Task list:
A. Show the exact text of the reading passage starting from "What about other" and stopping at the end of "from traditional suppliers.".
B. What is needed is an exact copy of the lines from the line containing "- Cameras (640" to the line containing "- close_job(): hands", both lines included, and nothing else.

Reading passage:
*-*-*

What's happening here?

Contact Energy's decision to close its Otahuhu power station is the latest in an industry-wide move to move out of using gas to generate electricity. Contact joins Mighty River Power which will shut its gas-fired Southdown station at the end of the year, Genesis is ditching its coal burning units at its Huntly power station and has flagged away plans of building a gas-fired plant near Kaipara.

Why is this happening?
The stampede away from gas and coal is largely because of the rise of geothermal energy which last year surpassed gas generation for the first time since 1975. Contact has invested hundreds of millions of dollars in its geothermal operation, Mighty River more than $1.4 billion in its geothermal stations around Taupo. Gas costs money and can be expensive - depending on market dynamics. Geothermal heat to turn turbines is "free" and renewable. But like water that flows through hydro dams and wind to turn turbines, it does cost hundreds of millions of dollars to harness.

Read more: Contact's Otahuhu station to shut down, Pryke steps down
Reliance on renewable energy has led to shortages in the past, what's different now?
Geothermal energy, now more than 13 per cent of New Zealand's generation capacity is categorised as baseload. It works around the clock year round unlike other renewables. Wind turbines need wind and hydro dams need full lakes. The national grid has also been upgraded meaning moving hydro power from where most is generated - the South Island - to major markets in the North is much more efficient and reliable.


What about other energy sources?
Although small, the volume of DIY power generation is rising. The price of solar power units is coming down quickly and more affordable game-changing battery storage for homes and factories is just around the corner. This will reduce reliance on electricity from traditional suppliers.

Is gas still being used to generated power?
Yes, Contact still has big plants in Taranaki and Genesis still has an efficient unit at its Huntly station. These can be cranked up at reasonably short notice when demand for power is high and prices are up. Todd Energy also has a new gas station planned. Gas is directly used in big factories, to make fertiliser for export and is used in homes. Exploration companies continue to look for gas which is more likely to be found in large quantities than oil. A world-scale gas find would give New Zealand the chance to export it directly as LNG.

*-*-*

Raw data:
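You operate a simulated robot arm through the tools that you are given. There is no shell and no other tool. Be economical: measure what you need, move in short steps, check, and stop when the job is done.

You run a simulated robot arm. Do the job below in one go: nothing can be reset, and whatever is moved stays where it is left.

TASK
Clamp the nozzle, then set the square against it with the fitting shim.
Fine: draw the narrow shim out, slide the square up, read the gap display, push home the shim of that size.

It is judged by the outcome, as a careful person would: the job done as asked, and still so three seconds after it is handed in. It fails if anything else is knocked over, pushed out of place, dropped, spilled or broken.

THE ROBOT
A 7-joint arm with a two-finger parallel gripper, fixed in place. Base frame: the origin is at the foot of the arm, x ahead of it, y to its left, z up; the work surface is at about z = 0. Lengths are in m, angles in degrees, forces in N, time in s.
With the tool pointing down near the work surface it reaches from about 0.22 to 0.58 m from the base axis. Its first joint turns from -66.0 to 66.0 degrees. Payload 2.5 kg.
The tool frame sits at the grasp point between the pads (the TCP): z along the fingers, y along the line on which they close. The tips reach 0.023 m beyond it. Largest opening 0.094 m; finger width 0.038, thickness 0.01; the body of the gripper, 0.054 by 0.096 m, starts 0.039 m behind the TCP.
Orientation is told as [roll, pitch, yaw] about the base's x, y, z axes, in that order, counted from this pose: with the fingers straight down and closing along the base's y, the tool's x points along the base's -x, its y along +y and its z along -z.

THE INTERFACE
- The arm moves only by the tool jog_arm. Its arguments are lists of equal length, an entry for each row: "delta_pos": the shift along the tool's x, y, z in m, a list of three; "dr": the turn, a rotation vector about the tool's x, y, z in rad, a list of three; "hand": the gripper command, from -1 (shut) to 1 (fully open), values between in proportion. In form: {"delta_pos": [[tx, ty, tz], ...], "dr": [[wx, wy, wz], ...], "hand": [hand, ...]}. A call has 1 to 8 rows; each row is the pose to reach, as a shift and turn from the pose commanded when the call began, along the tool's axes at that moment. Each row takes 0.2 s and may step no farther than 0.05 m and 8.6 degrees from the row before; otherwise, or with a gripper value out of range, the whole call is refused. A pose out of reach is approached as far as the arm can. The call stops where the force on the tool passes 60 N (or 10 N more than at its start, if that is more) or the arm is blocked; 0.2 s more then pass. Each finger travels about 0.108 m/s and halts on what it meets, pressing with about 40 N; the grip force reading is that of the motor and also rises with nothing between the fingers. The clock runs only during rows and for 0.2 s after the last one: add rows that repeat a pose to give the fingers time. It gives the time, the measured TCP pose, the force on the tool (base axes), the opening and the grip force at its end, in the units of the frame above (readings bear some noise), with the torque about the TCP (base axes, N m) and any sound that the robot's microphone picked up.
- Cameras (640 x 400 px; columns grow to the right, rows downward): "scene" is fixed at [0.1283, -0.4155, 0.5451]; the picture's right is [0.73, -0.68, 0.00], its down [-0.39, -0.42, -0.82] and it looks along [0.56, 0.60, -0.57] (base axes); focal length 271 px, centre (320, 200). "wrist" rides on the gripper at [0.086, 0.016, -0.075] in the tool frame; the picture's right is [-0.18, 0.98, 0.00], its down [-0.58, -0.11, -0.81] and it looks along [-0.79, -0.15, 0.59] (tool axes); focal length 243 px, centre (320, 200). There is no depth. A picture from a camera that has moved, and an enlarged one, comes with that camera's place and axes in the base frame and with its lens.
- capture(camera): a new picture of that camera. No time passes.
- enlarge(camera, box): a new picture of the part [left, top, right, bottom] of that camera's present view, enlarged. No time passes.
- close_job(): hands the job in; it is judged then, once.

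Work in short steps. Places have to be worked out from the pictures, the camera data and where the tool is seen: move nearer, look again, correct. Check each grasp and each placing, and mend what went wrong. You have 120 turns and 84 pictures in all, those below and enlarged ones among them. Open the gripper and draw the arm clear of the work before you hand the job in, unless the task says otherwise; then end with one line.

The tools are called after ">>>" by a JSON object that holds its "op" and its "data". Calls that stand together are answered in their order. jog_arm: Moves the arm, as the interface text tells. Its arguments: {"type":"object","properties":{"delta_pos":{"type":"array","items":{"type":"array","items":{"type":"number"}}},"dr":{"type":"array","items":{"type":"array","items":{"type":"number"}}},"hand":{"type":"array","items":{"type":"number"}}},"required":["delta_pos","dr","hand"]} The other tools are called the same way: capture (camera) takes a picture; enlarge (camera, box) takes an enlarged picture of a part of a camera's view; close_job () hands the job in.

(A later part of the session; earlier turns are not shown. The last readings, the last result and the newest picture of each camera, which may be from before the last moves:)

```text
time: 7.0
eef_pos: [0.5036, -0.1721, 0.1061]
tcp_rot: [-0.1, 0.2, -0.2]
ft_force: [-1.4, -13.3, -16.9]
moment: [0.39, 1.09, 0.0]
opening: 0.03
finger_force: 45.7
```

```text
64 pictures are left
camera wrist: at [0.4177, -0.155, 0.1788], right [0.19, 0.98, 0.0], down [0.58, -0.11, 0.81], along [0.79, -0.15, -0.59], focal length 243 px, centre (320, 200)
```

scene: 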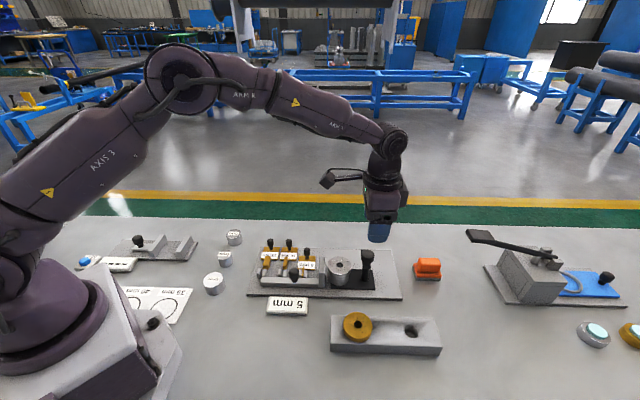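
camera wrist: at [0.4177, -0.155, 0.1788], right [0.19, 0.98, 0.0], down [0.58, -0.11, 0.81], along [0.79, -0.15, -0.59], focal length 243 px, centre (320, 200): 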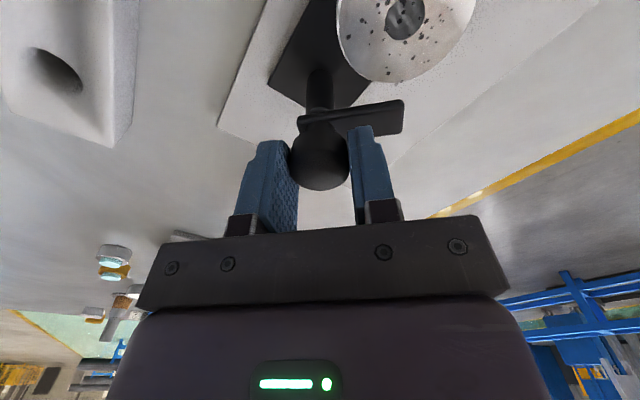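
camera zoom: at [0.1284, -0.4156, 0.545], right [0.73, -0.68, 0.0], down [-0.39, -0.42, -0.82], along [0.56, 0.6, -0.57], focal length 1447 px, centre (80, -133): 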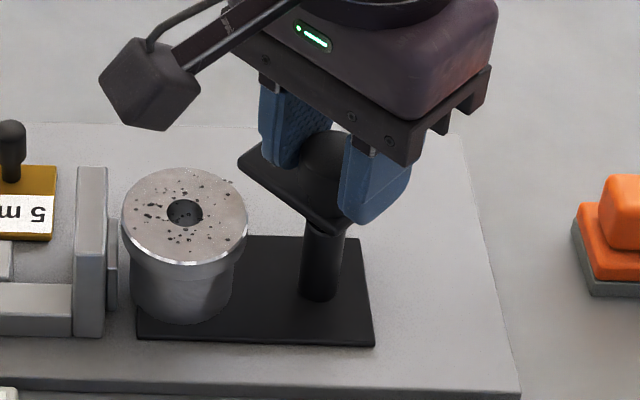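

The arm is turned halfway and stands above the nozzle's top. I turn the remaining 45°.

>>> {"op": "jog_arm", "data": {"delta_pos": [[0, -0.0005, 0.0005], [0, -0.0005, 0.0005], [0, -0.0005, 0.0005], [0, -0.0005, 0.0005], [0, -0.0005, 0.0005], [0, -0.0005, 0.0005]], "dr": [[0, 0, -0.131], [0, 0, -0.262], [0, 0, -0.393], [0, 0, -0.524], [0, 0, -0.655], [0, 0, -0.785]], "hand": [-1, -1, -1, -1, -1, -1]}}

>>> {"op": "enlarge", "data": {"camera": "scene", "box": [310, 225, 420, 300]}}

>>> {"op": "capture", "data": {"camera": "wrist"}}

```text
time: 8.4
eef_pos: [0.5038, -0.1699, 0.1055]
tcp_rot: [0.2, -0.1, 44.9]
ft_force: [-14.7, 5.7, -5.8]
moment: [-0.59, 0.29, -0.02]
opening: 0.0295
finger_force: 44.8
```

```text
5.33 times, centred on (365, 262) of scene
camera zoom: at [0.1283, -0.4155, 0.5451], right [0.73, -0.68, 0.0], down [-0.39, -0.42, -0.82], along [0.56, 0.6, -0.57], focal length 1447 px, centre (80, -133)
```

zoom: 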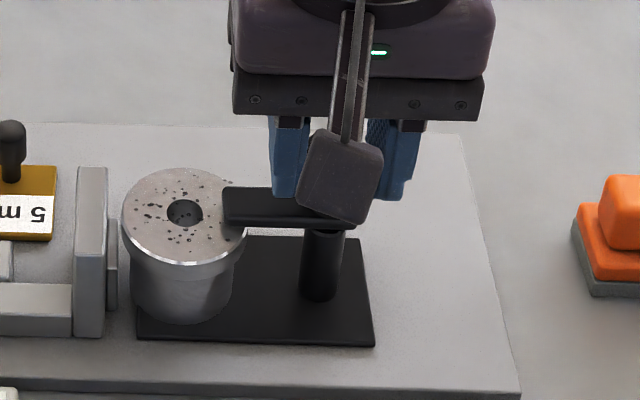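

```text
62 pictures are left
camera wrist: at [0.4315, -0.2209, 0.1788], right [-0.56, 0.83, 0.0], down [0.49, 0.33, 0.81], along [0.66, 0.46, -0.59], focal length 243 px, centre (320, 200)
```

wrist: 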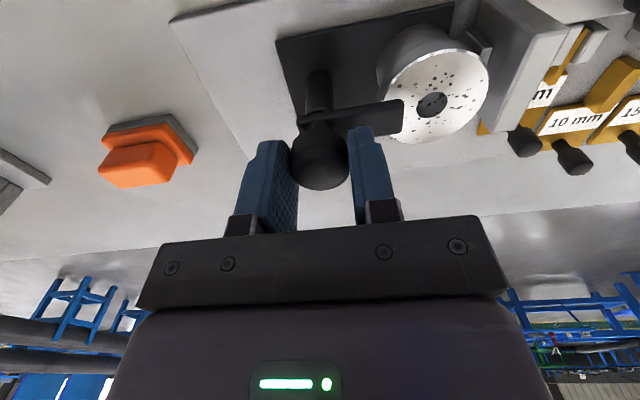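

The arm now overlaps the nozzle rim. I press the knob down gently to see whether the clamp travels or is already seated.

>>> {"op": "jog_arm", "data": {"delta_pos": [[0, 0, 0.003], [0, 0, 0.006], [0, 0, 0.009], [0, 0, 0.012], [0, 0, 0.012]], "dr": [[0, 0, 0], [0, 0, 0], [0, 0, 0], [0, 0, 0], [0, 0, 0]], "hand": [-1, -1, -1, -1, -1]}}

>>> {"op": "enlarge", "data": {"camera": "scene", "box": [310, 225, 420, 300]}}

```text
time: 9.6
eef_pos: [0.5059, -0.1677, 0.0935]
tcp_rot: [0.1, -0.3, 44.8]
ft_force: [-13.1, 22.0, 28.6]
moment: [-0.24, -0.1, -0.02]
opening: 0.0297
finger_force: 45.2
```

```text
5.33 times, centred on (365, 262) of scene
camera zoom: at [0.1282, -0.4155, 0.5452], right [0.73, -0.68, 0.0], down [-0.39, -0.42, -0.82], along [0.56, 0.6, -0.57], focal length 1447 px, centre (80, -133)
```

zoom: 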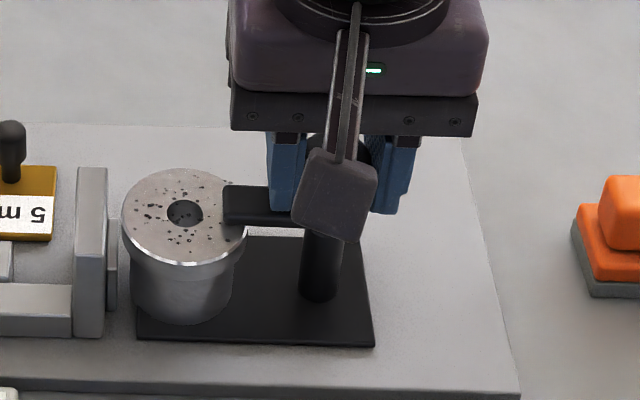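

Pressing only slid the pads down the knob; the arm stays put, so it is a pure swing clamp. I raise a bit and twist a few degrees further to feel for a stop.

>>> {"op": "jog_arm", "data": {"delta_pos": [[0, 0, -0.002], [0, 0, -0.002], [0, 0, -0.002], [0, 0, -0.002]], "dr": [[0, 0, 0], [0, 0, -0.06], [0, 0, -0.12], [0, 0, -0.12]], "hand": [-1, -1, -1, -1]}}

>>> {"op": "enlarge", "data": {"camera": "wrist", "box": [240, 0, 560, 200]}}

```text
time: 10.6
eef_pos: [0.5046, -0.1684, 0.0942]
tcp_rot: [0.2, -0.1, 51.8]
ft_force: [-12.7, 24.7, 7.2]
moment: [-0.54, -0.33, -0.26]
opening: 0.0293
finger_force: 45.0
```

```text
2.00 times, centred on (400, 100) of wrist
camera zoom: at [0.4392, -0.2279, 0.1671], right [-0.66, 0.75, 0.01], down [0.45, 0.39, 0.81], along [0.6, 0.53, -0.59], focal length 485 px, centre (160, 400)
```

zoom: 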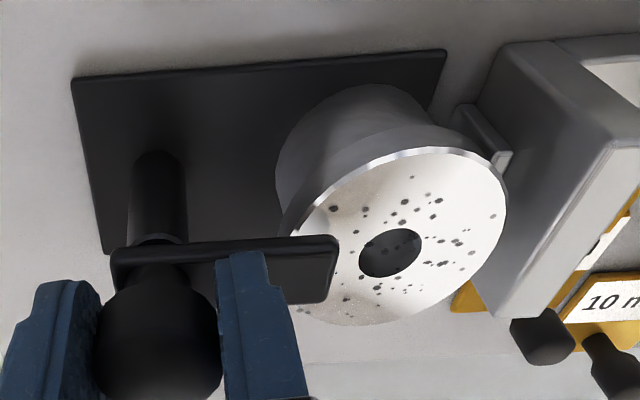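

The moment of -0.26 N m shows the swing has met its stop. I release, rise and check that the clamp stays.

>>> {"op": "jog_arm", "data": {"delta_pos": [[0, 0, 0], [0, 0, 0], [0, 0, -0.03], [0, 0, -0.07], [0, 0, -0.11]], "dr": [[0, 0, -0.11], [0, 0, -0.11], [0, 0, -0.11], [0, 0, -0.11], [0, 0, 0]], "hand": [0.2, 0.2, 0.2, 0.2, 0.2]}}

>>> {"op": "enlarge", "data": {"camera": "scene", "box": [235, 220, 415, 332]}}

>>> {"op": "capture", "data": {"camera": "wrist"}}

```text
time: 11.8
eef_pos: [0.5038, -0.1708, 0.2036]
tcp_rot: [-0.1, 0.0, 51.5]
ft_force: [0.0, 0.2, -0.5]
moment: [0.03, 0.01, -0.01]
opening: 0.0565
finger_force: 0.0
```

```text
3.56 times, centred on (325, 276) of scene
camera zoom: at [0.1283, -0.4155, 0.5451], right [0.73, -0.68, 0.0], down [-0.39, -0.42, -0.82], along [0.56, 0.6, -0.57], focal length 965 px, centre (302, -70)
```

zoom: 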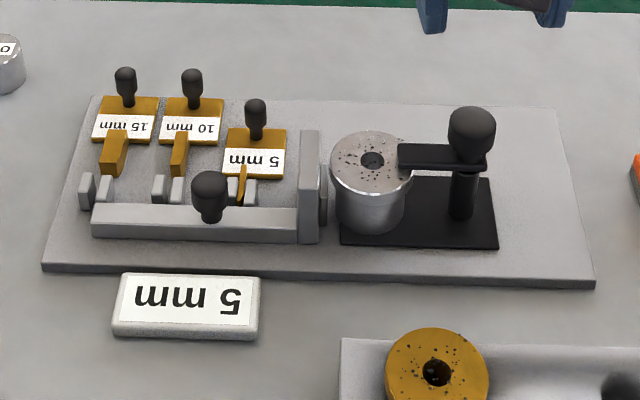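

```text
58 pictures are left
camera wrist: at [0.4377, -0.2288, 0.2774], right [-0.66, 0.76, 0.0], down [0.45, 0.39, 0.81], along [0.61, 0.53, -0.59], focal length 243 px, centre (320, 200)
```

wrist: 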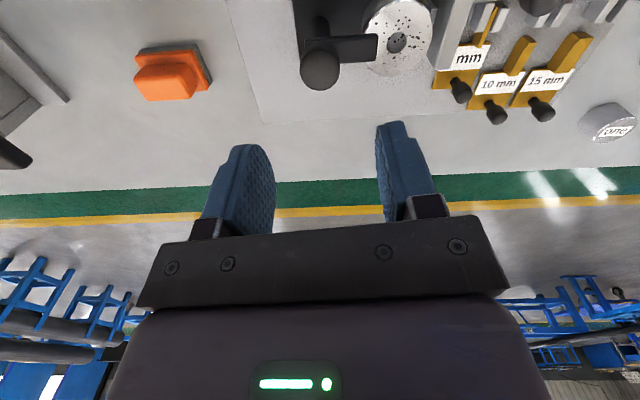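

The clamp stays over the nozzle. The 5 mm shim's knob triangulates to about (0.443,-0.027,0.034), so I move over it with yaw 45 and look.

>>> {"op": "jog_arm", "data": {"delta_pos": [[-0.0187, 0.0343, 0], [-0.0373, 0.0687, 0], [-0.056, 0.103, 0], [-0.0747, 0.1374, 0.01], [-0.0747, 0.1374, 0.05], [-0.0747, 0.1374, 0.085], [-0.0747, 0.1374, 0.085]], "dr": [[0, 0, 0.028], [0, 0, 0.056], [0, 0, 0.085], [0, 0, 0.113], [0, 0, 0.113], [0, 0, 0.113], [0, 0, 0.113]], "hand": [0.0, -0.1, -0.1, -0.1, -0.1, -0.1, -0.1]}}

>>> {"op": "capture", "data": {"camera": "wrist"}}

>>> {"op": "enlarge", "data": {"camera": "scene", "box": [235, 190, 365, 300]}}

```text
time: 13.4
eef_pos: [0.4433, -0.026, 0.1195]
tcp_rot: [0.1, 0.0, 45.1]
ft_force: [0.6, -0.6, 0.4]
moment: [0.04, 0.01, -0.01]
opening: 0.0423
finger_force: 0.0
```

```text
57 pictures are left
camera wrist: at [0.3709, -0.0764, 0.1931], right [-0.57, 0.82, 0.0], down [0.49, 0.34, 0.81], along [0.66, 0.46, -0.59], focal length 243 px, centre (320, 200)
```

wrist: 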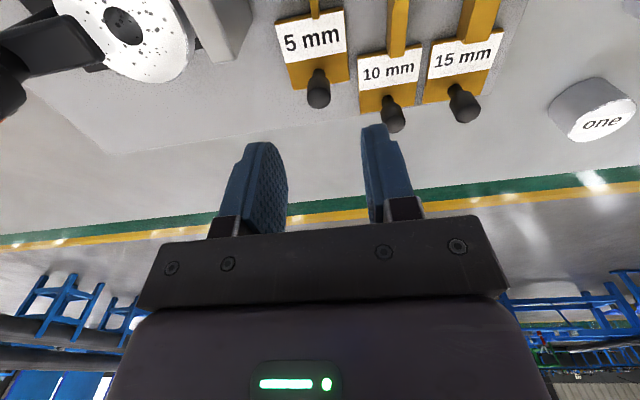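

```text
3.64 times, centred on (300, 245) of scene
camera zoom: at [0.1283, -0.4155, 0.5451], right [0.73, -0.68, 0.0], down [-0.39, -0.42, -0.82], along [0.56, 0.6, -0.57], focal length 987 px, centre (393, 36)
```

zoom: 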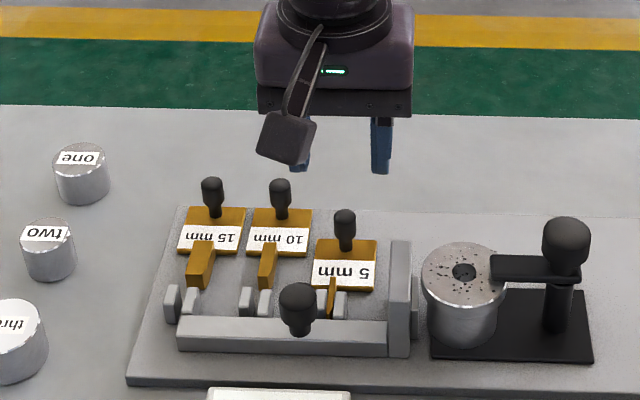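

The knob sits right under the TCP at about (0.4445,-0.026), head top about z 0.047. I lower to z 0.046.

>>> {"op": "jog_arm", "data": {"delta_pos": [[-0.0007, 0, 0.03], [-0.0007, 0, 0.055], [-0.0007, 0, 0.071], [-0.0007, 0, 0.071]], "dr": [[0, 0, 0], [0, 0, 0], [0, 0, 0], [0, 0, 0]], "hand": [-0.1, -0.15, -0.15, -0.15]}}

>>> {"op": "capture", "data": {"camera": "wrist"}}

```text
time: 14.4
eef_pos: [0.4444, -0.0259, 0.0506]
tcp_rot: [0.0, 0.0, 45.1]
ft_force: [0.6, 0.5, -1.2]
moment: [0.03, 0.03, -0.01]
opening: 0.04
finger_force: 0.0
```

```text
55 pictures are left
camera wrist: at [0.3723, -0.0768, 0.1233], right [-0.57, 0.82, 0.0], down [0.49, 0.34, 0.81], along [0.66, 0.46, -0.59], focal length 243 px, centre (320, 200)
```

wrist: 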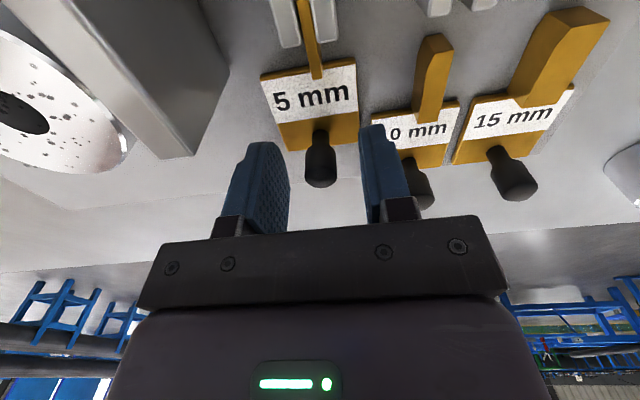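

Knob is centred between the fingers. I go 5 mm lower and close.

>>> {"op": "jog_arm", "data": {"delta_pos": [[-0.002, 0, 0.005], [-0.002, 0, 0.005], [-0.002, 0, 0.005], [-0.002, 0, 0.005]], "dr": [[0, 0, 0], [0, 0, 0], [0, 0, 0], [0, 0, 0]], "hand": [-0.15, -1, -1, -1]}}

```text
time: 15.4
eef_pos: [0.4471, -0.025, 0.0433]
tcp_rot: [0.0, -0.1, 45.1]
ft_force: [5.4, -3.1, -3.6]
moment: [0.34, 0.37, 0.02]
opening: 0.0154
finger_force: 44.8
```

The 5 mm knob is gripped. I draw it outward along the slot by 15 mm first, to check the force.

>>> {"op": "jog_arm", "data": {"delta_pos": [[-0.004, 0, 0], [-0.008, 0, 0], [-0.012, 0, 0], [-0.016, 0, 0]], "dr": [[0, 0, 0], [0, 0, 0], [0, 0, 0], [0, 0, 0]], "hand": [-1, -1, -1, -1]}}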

*-*-*

Results in order:
A.
What about other energy sources?
Although small, the volume of DIY power generation is rising. The price of solar power units is coming down quickly and more affordable game-changing battery storage for homes and factories is just around the corner. This will reduce reliance on electricity from traditional suppliers.

B.
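- Cameras (640 x 400 px; columns grow to the right, rows downward): "scene" is fixed at [0.1283, -0.4155, 0.5451]; the picture's right is [0.73, -0.68, 0.00], its down [-0.39, -0.42, -0.82] and it looks along [0.56, 0.60, -0.57] (base axes); focal length 271 px, centre (320, 200). "wrist" rides on the gripper at [0.086, 0.016, -0.075] in the tool frame; the picture's right is [-0.18, 0.98, 0.00], its down [-0.58, -0.11, -0.81] and it looks along [-0.79, -0.15, 0.59] (tool axes); focal length 243 px, centre (320, 200). There is no depth. A picture from a camera that has moved, and an enlarged one, comes with that camera's place and axes in the base frame and with its lens.
- capture(camera): a new picture of that camera. No time passes.
- enlarge(camera, box): a new picture of the part [left, top, right, bottom] of that camera's present view, enlarged. No time passes.
- close_job(): hands the job in; it is judged then, once.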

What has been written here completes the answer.